When her infant stepson Emperor Shang succeeded to the throne in February 106, Empress Dowager Deng kept the then-12-year-old Crown Prince Liu Hu in the capital Luoyang as insurance against the infant emperor's death and the successor to the throne. Prince Hu ascended the throne and became emperor when Emperor Shang died in September 106. However, Empress Dowager Deng still remained as regent until her death in April 121. Thereafter, Emperor An removed many of her relatives from government and many of them committed suicide, probably under duress.
Emperor An did little to revive the withering dynasty. He began to indulge himself in women and heavy drinking and paid little attention to affairs of state, instead leaving matters to corrupt eunuchs. In this way, he effectively became the first emperor in Han history to encourage corruption. He also trusted his wife Empress Yan Ji and her family deeply, despite their obvious corruption. At the same time, droughts ravaged the country while peasants rose up in arms. In April 125, Emperor An died while travelling to Nanyang. He was only 31.
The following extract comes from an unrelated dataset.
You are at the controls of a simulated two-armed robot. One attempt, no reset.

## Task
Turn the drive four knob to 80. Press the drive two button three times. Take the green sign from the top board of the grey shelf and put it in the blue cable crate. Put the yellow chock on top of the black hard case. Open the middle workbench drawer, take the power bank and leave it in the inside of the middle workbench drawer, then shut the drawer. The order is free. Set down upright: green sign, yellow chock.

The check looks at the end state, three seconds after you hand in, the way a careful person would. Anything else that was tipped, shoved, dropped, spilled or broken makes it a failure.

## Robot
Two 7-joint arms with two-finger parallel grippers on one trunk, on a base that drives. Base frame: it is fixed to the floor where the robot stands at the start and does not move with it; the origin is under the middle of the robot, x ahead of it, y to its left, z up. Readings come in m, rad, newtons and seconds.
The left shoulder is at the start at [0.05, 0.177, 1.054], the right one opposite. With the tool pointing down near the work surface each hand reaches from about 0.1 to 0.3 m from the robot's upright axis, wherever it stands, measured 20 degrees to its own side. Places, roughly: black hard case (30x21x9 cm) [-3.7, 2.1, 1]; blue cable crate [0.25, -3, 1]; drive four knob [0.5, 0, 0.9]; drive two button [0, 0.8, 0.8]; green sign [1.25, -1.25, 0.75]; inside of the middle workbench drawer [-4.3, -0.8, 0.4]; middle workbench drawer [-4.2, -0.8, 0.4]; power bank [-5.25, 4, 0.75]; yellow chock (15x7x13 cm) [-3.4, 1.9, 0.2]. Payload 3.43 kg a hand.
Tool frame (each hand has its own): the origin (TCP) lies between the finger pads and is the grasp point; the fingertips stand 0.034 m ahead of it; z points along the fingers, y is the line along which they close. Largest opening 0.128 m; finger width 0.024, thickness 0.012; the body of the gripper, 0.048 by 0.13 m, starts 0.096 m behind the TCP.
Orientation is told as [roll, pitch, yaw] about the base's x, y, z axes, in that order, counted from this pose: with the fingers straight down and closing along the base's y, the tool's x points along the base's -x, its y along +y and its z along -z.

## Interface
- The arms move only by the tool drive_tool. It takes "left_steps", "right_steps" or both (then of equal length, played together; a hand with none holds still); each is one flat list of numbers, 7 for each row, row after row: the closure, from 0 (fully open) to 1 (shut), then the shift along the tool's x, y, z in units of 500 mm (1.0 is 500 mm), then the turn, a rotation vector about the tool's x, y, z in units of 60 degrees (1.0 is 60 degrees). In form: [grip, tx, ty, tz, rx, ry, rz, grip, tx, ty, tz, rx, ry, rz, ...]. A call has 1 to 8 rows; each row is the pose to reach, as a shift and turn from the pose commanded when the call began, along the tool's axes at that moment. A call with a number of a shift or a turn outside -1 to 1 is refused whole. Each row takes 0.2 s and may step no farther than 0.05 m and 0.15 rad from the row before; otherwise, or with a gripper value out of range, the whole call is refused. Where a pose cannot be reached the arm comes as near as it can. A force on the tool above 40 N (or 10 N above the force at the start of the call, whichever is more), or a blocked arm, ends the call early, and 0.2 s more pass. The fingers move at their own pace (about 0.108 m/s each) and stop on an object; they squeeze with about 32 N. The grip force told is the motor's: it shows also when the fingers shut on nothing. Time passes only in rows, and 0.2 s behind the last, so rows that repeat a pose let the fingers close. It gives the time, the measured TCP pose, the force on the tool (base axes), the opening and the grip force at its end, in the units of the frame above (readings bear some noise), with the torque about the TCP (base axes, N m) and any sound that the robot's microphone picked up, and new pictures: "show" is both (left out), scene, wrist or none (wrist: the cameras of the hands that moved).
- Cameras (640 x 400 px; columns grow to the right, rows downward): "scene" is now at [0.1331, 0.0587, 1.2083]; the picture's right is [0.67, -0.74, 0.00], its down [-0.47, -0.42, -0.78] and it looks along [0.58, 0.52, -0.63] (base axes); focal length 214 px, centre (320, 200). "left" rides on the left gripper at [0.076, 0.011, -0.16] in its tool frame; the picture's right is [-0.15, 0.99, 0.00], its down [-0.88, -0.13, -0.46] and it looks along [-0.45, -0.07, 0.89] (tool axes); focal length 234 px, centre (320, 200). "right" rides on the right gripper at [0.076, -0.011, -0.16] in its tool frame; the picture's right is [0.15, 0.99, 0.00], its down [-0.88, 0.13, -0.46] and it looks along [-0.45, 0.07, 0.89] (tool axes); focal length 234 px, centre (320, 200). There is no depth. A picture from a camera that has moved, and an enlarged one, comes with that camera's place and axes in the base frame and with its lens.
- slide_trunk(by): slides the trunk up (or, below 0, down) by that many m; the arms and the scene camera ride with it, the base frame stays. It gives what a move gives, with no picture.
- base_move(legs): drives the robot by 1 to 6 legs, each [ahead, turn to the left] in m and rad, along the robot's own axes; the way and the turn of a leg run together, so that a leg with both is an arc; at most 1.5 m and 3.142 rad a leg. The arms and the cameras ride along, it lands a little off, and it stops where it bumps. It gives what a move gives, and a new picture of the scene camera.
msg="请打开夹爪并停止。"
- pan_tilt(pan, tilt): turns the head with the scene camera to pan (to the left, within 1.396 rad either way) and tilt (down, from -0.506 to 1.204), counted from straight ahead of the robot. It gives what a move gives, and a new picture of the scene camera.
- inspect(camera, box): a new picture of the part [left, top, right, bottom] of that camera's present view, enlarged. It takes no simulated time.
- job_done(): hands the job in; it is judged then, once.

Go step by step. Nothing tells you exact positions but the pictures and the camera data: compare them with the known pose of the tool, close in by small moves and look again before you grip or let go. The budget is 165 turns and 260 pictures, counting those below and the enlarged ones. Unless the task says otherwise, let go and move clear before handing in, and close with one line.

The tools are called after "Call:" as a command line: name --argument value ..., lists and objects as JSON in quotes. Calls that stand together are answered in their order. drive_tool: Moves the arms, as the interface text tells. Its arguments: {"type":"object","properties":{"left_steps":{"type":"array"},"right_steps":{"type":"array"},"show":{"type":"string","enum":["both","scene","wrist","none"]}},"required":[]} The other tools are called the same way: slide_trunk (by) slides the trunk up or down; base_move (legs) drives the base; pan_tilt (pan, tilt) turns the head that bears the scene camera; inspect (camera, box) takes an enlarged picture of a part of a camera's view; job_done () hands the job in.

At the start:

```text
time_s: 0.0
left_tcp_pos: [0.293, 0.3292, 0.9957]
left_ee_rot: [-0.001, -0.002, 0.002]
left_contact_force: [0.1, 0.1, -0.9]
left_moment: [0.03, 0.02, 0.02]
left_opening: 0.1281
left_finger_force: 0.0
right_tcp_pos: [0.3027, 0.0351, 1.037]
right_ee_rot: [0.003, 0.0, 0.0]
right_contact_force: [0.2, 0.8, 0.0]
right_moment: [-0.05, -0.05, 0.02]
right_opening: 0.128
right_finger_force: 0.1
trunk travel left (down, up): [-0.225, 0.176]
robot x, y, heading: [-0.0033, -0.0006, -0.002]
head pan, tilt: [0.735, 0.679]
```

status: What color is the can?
Family background and accession to the throne
Then-Prince Hu was born in 94, to Prince Liu Qing of Qinghe and his concubine, Consort Zuo Xiao E (左小娥). Prince Qing was the older brother of Emperor He, and had once been crown prince under their father, Emperor Zhang, until the machinations of Emperor Zhang's wife, Empress Dou, led to his removal and his mother Consort Song's death. During Emperor He's reign, however, he was a trusted advisor to the emperor, and he had a major role in Emperor He's coup d'état against Empress Dou's domineering brother, Dou Xian, in 92.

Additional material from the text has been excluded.